** Start **

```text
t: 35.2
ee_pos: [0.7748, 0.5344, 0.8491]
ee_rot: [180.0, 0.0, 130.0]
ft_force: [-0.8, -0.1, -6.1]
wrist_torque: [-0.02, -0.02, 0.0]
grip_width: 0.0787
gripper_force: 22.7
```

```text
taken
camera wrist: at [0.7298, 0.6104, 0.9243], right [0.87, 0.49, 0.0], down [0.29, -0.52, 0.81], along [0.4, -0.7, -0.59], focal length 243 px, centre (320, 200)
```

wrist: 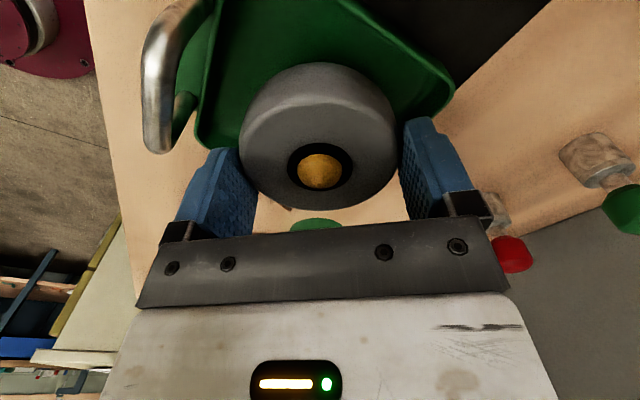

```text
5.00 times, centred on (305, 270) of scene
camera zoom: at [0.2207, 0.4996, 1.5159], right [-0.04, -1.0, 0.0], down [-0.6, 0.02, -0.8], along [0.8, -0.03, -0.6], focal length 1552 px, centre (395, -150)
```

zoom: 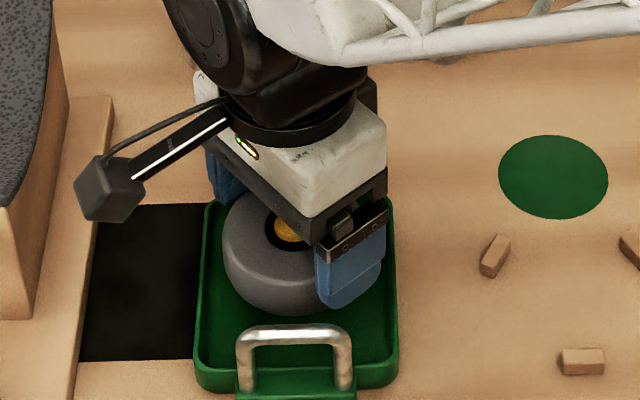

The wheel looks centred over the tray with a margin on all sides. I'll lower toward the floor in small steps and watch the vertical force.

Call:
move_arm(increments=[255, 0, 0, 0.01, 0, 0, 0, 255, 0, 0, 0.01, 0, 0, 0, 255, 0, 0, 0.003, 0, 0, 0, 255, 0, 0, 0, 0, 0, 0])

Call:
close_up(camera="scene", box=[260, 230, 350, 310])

** End **

Job 1. Retype the section of the provided text that opens with "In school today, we" and closes with "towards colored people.".
Job 2. Add the next paragraphs of the provided text.

Provided text.
** Start **

Friday, April 12, 2013

"The Help" and the Struggle for African American Equality

         In school today, we are all learning more and more about racism and inequality in the past, and specs of it in the present. In the movie,"The Help," I witnessed incidents of unfair treatment towards colored people.
       One incident that occurred was the wages colored maids would make in a month, that couldn't support their families. Maid owners could control wages as well, which forced maids to take the oppression from their employers. Maid owners would treat their maids like dogs, and in the movie "The Help" the maids were more motherly-role to the children than their genetic blood-Mothers. Maids would have to deal with listening to racist and unfair talks when there was gatherings at a white family's house.
       Another incident I witnessed from "The Help," was that the white women would be disgusted when the colored maids would use their restrooms. The white people would spread false rumors such as,"black people carried diseases," so they could not use their restrooms. One of the women tried passing a house requirement that required any homes with a maid to have a separate bathroom built for the maids. In contrast, that same person that passed the law was embarrassed later on in the movie and put in the newspaper.

** End **

Response 1.
In school today, we are all learning more and more about racism and inequality in the past, and specs of it in the present. In the movie,"The Help," I witnessed incidents of unfair treatment towards colored people.

Response 2.
      Something that really made me feel bad about was the kids of the African American maids and the small hope for living a better life. Earlier in the beginning of the movie, one of the maids is interviewed and one of the questions went like this,"Do you have any other dreams besides being a maid?" It left the made speechless. The made said she also knew that she would be a maid when she grew up, it rules out everything else she should be able to do. She had no other intentions besides being a maid, restricting the rights given to us: Life, liberty, freedom. She couldn't dream being anything else, this type of thinking passes on to the children which made me feel bad for them.
      In the movie,"The Help," a group of maids were interviewed to tell stories of oppression and unfair treatment they deal with from their employers. They revealed their everyday struggle and eventually their stories were published into a book for the world to get a taste of what was happening in Jackson, Mississippi.